On top of that, there is a cinema on board too! I have not had the time to check it out yet but at some point I probably will use it.


Just outside the cinema is the JR lounge with books and board games! I guess entertainment is all set.


How would the living quarters look like? It is an incredibly small space with bunk beds. I share the space with another scientist of the opposite shift so we do not strangle each other by week 3 and have some privacy. Want to know how good my marketing skills are? I wiggled my way onto obtaining the lower bunk!


Of course, I have a shared bathroom with another cabin. That makes 4 people to a bathroom. We agreed that whenever the light is on, there is someone inside. I do hope no one forgets to turn off the light, or else there will be broken doors to be fixed.


The very first place I was acquainted with in the JR is the conference room. This is where meetings and discussions are held. Aside from the Mess Hall, the conference room is also closely connected to our living quarters.


The next location in the JR is probably the place where I will spend the bulk of my time (at least 12 hours a day) – even more than the 7 – 8 hours in my living quarters. That would be the core deck sedimentology laboratory. This is my playground with the other cool kids and it is shared with the physical properties specialists.


The catwalk is located right outside the core deck sedimentology laboratory where the action happens. This is where the technicians transport the core from the drill floor onto deck for us to investigate.


The JR is supplied with kilometres of core barrels stacked nicely in close proximity to the derrick.
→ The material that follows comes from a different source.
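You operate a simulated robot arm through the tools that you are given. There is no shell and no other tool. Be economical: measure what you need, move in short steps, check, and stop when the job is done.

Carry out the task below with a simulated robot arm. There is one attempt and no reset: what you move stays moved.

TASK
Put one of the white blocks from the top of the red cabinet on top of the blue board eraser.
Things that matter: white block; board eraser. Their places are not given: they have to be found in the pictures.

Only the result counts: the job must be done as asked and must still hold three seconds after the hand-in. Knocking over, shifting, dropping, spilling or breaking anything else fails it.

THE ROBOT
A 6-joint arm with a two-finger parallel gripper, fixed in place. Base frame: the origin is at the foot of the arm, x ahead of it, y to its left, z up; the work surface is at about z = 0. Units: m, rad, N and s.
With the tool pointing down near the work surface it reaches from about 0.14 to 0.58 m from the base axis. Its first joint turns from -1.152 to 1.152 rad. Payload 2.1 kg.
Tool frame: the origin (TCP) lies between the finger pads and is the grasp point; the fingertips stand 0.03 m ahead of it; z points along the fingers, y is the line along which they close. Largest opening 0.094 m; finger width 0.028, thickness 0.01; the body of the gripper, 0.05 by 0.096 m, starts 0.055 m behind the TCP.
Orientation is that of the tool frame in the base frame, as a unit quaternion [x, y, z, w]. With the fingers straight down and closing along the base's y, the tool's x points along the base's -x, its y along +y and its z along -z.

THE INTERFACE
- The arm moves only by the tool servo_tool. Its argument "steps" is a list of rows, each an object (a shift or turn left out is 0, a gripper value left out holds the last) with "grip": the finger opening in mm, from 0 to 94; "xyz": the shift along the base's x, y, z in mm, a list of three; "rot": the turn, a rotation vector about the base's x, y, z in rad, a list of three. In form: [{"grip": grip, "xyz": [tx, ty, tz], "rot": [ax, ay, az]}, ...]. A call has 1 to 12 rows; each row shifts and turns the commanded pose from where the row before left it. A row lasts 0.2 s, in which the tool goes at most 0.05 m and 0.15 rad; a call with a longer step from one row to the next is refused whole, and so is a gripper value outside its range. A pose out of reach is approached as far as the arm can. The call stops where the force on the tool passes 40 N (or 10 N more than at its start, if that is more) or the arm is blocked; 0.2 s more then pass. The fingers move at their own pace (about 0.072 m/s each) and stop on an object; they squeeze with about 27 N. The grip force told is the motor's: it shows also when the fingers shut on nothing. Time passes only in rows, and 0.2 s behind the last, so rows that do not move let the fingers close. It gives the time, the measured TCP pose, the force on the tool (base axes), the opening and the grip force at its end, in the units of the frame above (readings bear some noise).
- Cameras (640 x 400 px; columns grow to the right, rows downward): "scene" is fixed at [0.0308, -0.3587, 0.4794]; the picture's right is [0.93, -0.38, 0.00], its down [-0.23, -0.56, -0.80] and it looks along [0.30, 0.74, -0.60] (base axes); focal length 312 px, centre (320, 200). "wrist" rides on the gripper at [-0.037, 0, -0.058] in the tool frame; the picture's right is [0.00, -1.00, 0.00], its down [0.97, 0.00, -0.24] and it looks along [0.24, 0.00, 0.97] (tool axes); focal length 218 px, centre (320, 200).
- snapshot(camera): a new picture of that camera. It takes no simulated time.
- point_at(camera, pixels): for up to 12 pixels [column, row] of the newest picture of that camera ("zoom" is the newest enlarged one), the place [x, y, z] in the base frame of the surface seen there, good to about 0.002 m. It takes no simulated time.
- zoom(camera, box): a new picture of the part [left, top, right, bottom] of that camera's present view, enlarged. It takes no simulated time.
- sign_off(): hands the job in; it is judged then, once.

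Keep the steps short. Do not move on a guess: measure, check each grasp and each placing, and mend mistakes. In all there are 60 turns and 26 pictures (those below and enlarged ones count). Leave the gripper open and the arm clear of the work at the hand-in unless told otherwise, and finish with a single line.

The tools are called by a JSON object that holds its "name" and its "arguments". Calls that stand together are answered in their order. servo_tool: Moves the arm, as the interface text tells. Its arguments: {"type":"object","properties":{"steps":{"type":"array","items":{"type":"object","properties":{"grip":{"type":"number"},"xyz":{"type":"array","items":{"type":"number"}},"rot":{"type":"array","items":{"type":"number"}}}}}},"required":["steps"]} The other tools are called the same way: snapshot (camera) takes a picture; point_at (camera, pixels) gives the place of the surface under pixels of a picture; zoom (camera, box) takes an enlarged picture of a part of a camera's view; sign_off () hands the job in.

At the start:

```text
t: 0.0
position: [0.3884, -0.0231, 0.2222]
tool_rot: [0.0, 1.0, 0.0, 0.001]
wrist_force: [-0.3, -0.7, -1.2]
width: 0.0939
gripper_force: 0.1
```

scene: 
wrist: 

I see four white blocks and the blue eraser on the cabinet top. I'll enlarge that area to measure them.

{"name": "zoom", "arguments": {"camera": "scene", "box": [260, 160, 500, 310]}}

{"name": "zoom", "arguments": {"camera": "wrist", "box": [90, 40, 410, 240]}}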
The JR is supposed to be capable of drilling up to 8km depth!


Like every drill rig, the JR also comes with a helideck! It looks like a horizontal, non-protected hamster wheel. Currently, it is covered with freights and I will be able to take a better picture once all the freights are in place.


There is Internet on the ship albeit slower than a dial-up modem. The Internet comes from a structure that looks like a snow globe. There are 2 of these on the JR and it is responsible for our Internet connectivity on-board.


–Anna Ling


Anna Ling is a Ph.D student in the Centre for Carbonate Research in the Department of Marine Geosciences at the Rosenstiel School of Marine and Atmospheric Science.